The most effective psymech technique to add to the eureka technique is overload. By trying to be aware of 7 +/- 2 things at the same time both relaxation and focus are heightened, and a simple hypnotic/meditative trance is encouraged. It has been known for centuries that trance states can accelerate learning.


The most effective way to use overload is to make the things you are trying to focus on pack a good deal of emotional/sensory wallop. One of the oldest tenets of the art of memory is to use images that have emotional impact. This can most easily be done by trying to set up a variety of rhythms physically while seeding your subconscious. The state of your bodymind can be altered by breathing and by tensing and relaxing muscles, and by looking at different sorts of things. Alternating between focus-inducing things (tense muscles, breathing out, etc.) and relaxation-inducing things (relaxing muscles, breathing in, etc.) can set up rhythms. This adds still more effectiveness to the eureka technique, as any rhythm will.

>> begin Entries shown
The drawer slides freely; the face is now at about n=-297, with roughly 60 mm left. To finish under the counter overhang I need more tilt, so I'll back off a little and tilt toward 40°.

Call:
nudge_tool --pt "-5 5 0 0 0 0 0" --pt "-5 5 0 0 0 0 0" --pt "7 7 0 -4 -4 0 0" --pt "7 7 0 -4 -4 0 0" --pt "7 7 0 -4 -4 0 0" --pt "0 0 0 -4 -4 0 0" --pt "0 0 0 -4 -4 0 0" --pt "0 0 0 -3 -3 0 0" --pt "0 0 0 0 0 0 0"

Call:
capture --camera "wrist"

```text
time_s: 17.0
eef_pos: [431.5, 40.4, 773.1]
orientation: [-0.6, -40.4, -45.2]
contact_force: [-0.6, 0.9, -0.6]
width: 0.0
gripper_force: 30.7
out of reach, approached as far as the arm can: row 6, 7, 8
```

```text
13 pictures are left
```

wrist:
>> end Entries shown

However, the breathe might tend to move the mind on a rhythm of its own. Tensing and relaxing the muscles might be a good way to set up a rhythm for altering the consciousness, but it might be different from the rhythm the breath sets up. The mind will respond at different rates to oxygen and adrenaline. The way the mind reacts to sights will happen on a time scale that is different than any of these. Using a single external rhythm to drive the mind into unity might work, but it also might be fighting one of more natural rhythms. At best this is inefficient and counterproductive. At worst it can make it impossible to alter the consciousness and enter madspace.


Therefore, using a variety of different rhythms while seeding the mind will not only be more likely to set up beneficial responses in your bodymind (because your reflexes, the way you respond to each rhythm type, are allowed to be what they naturally are, rather than trying to drive them all to the same rhythm), but it will also easily provide the overload of the conscious mind that induces trance.


In time the stress of keeping the awareness so broad will cause the bodymind to try to simplify things. The different rhythms will start to merge. This is good, and should be allowed. It is a beginning of the mind unifying, which is the whole point of this exercise.